Circles and spirals

Mountains are fractals, so it’s impossible to determine the size of this range without an external reference point. Our problems are the same way. (Image by mostafa meraji)

I figured something out recently that looked an awful lot like something I had figured out already.

It had to do with branding and business strategy, something I'm already pretty opinionated on. In short, I believe that a lot of the frameworks that are being presented as necessary and universal are not, and don't need to be implemented on a certain timeline (or at all).

So there I was, getting distracted by another branding and business strategy question when I already knew the answer that would resolve it: Just keep moving and you'll figure it out.

Whether or not you agree with me on this specific issue, I wonder if you can relate to the experience of being faced with a problem you think you've already solved for yourself or feeling forced to learn the same lesson over and over. Or maybe you spent hours or days on a problem only to come up with the same solution as the one you had previously discovered.

In such a situation, it can feel an awful lot like we're going in circles. How many times am I going to have to cover the same old ground? How many times will I be fooled in the same way? How many times will I have to repeat the same things I've already said, do the same things I've already done, or have insights I've already had?

I propose that these are not circles at all, but spirals. Spirals that move upward, in fact. We are always learning and growing, even when it doesn't feel like it.

There's no way you are losing ground that you had previously gained. Maybe you're losing it in a particular area—physical or mental health, finances, household maintenance—but you are always progressing on a spiritual level. Your experiences result in personal growth, even when they yield negative returns in some other way.

However, it does often seem that we encounter the same types of challenges over and over, even if we think we've moved past them our outwitted them. As Pete Townshend put it, "Meet the new boss/Same as the old boss." What's going on?

I assert that because growth is usually gradual and invisible, we've moved onward and upward without noticing. Even if we're dealing with the same old problems, we can spot them and solve them more easily. When we mess up, we are going to become aware of it more quickly, and we probably have better tools to guide ourselves through, or get ourselves out of, a difficult situation.

The choices we make in life might send us consistently in a particular direction. It makes sense, then, that we would consistently encounter certain types of situations. These situations will trigger the same types of responses in us until we deliberately change the pattern. Changing a pattern of responses is difficult but not impossible. We can also change the pattern of choices that sends us down a road we no longer wish to go down.

My background is in teaching—a helping profession—so when it came time to start a business, my focus was on helping people. Consequently, every decision I made was made with the intention of being helpful, as opposed to generating a profit. For years, I remained in this cycle, wondering why I was working so hard and generating hundreds of thousands of dollars in revenue only to remain broke. It took a long time to recognize the pattern and shift it.
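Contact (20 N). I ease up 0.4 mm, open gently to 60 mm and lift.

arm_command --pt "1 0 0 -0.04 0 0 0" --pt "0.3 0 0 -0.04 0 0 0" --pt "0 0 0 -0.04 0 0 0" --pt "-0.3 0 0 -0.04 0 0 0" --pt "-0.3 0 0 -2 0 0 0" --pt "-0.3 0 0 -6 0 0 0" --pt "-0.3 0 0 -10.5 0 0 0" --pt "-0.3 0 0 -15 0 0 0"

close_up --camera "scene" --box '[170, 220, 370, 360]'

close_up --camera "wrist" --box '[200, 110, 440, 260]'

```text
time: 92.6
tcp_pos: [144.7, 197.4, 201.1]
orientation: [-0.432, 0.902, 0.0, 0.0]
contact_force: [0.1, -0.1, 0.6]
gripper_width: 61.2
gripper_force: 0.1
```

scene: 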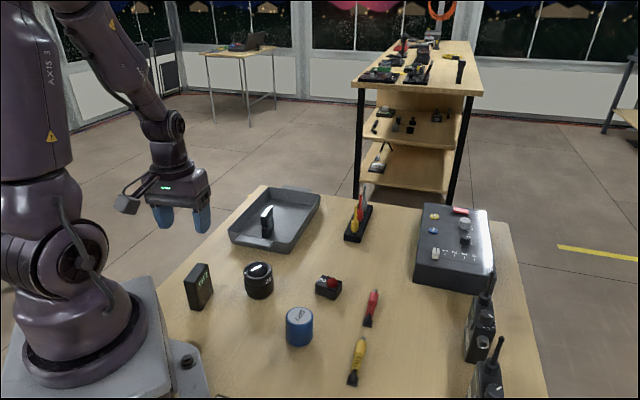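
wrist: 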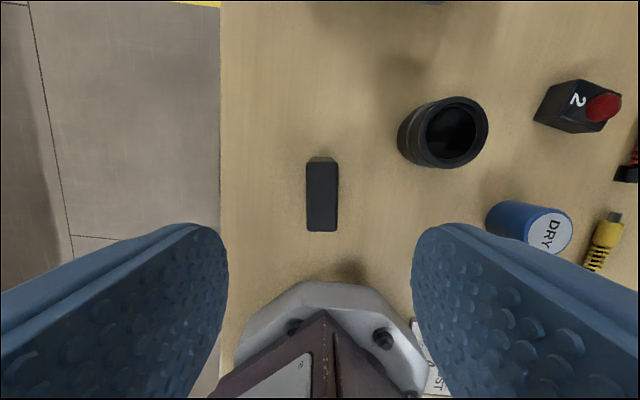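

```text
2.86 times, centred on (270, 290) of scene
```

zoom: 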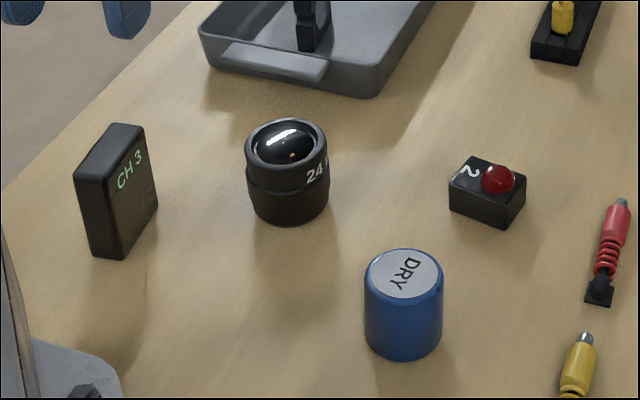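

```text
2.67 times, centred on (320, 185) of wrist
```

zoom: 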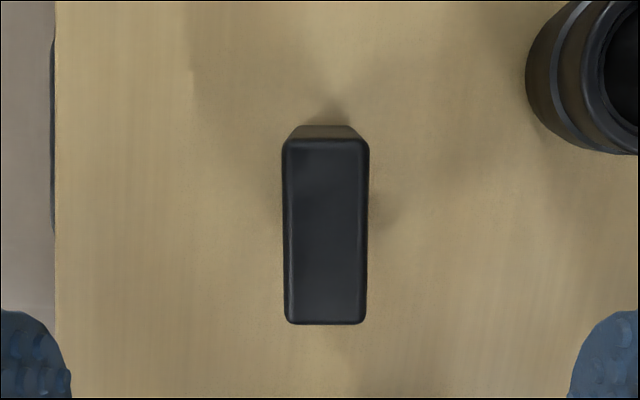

Finally, I figured out a way to help people and generate a profit.

You could say I was just going around in circles, but that would discount not only the value of the years I spent and the lessons I gained, but also the urgency and intensity of the desire to change my situation. That desire grew every time I looped around to the same old "Why am I still broke?" problem. The potency of that desire is the foundation of a new career supporting small business owners. It may have felt like a ten-year spin in a centrifuge, but I was learning and building experience the whole time.

If you are frustrated by riding on what feels like the same old merry-go-round, consider that you are a different person than you were the last time and the time before. You're developing new insights and generating new powers. In fact, repetition is a formidable ally in achieving mastery. You're not going in circles—you're spiraling upward. Where will the ride take you next?